Prostitution et racolage passif : le calendrier décousu du gouvernement est contesté
(Maxppp)

DANS LES CUISINES DE LA LOI - Jeudi 28 mars, au Sénat, le gouvernement, par la voix de sa ministre des Droits des femmes, soutiendra une proposition de loi écologiste pour abroger le délit de racolage passif. Un calendrier qui ne colle pas avec l’intention intitiale du gouvernement qui promettait une grande loi prostitution englobant toutes les questions pénales.

Une façon de différencier les sujets qui laisse certaines associations et parlementaires circonspects : où va le ministère des Droits des femmes ?

  1. "En attendant un texte plus large, on va créer du vide"

    C’est l’histoire d’une petite phrase passée inaperçue du grand public mais pas des milieux concernés. Dans une interview pour le magazine Causette publiée en février, Najat Vallaud-Belkacem donne quelques pistes sur son “calendrier prostitution”, insiste sur le travail “transpartisan” que sont en train de mener deux commissions parlementaires sur le sujet, prédit un rendu de leur travaux “en fin d’année” et donc une large proposition de loi à venir.

    Mais avant cela - et c’est un fait nouveau - elle annonce une abrogation du délit de racolage passif initiée dès le mois de mars. Le fait de “procéder, même par une attitude passive, au racolage d’autrui en vue de l’inciter à des relations sexuelles monnayées” est en effet puni par loi depuis mars 2003. 

    La ministre avance ainsi dans Causette :

    Ce qui sera plus rapide, c’est l’abrogation du racolage passif, qui faisait des victimes de la prostitution des coupables. Il fait l’objet d’une proposition de loi [déposée par la sénatrice Esther Benbassa, ndlr] qui sera examinée au Sénat à la fin mars.

    Un objectif d’ailleurs réitéré ce 16 mars dans Le Parisien.

    Arrêter de verbaliser les prostituées, les considérer comme des victimes et non plus comme des coupables, c’est en effet un des engagements de François Hollande durant sa campagne et une promesse de Najat Vallaud-Belkacem. 

    A un détail près : la ministre des Droits des femmes avait dit vouloir s’en occuper de façon globale.
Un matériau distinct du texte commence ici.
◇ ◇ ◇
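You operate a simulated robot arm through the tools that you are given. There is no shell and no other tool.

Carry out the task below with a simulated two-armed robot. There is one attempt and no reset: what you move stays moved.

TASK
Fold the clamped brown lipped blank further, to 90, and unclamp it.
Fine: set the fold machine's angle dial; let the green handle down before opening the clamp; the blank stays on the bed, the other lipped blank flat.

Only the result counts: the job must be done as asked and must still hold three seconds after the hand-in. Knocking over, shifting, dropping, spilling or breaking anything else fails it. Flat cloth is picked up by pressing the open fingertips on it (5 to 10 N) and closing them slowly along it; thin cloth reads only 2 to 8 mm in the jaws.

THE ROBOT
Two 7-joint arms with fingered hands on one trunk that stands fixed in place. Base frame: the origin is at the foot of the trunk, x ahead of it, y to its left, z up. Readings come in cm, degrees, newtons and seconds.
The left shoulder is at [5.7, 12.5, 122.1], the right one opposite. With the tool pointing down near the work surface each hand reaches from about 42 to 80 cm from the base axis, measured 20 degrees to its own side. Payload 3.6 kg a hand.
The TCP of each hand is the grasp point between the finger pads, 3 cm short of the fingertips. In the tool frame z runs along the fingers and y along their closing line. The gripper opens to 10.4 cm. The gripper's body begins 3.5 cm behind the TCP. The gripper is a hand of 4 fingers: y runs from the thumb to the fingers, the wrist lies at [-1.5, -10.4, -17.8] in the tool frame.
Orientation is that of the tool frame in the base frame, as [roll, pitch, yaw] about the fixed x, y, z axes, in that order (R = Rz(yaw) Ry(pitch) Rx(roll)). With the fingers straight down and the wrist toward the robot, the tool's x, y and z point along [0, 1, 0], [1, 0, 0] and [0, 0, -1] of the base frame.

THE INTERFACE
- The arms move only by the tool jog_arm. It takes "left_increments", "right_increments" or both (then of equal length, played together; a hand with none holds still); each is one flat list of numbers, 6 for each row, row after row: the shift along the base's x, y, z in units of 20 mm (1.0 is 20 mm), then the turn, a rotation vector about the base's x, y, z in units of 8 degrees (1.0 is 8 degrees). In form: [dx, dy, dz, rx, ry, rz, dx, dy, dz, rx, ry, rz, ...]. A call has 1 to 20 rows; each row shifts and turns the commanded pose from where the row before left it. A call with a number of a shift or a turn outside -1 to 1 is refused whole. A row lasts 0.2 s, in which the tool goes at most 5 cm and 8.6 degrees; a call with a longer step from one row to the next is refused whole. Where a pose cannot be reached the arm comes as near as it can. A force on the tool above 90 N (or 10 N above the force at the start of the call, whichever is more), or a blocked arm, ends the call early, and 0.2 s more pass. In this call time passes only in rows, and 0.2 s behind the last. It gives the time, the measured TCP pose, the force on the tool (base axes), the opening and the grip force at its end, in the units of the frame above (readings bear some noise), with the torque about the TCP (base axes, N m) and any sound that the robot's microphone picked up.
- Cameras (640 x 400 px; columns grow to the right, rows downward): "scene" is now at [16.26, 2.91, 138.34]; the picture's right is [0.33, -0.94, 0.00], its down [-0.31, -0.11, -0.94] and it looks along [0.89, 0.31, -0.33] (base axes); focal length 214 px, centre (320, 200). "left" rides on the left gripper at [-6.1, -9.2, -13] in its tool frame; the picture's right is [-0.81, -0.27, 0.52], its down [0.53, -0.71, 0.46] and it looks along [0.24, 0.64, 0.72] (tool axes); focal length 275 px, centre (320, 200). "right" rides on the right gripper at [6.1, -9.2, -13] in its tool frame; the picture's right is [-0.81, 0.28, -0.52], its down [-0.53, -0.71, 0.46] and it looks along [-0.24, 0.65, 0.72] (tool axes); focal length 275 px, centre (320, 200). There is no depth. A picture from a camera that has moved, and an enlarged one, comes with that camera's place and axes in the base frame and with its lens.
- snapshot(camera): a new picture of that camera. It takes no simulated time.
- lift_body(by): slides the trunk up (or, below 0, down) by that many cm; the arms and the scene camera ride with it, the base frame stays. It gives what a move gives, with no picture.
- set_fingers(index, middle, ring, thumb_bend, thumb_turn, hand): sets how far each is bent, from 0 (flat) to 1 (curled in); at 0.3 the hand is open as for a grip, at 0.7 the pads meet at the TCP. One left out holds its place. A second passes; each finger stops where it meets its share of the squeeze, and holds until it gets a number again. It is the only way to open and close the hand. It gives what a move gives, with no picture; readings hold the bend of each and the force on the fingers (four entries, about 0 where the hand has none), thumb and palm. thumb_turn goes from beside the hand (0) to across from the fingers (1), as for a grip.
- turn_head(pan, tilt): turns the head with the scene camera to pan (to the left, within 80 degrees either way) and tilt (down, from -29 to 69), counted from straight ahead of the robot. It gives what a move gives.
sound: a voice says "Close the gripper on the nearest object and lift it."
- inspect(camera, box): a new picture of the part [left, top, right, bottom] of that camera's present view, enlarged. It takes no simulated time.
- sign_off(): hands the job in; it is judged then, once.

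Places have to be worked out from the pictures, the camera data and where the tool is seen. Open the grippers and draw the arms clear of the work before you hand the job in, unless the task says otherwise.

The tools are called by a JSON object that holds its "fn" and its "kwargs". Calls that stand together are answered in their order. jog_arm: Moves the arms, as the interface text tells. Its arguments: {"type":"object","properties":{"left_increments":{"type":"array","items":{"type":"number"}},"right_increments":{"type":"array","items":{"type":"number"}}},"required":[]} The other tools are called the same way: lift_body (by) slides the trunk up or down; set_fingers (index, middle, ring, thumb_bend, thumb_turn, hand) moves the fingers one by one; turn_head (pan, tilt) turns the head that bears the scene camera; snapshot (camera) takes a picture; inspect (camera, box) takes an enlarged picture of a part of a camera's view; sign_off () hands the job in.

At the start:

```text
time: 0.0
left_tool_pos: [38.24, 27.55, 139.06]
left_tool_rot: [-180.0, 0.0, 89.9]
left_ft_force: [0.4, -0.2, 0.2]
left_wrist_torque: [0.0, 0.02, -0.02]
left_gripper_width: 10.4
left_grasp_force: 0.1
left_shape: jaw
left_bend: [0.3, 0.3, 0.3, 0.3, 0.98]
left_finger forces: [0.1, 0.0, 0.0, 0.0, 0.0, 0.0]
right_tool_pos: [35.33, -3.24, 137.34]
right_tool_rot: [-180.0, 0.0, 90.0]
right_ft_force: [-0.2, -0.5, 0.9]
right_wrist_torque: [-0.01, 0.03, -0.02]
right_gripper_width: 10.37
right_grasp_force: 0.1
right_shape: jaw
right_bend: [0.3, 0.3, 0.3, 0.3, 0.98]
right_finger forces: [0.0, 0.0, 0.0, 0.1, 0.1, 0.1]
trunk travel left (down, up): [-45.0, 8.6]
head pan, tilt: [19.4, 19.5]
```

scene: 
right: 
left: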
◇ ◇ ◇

Abroger le délit certes, mais l’accompagner d’une politique pénale de la prostitution “sous tous ses aspects”. Elle l’expliquait ainsi le 18 décembre 2012 :

    Le gouvernement s’est engagé à abroger ce texte [du racolage passif, ndlr] et le travail parlementaire est désormais lancé dans le cadre d’un groupe de travail parlementaire, qui permettra d’examiner la question de la politique pénale de la prostitution sous tous ses aspects.

    Ces questions pénales ne doivent pas être abordées isolément.

    Racolage passif et loi générale sur la prostitution vont pourtant emprunter deux chemins législatifs distincts. 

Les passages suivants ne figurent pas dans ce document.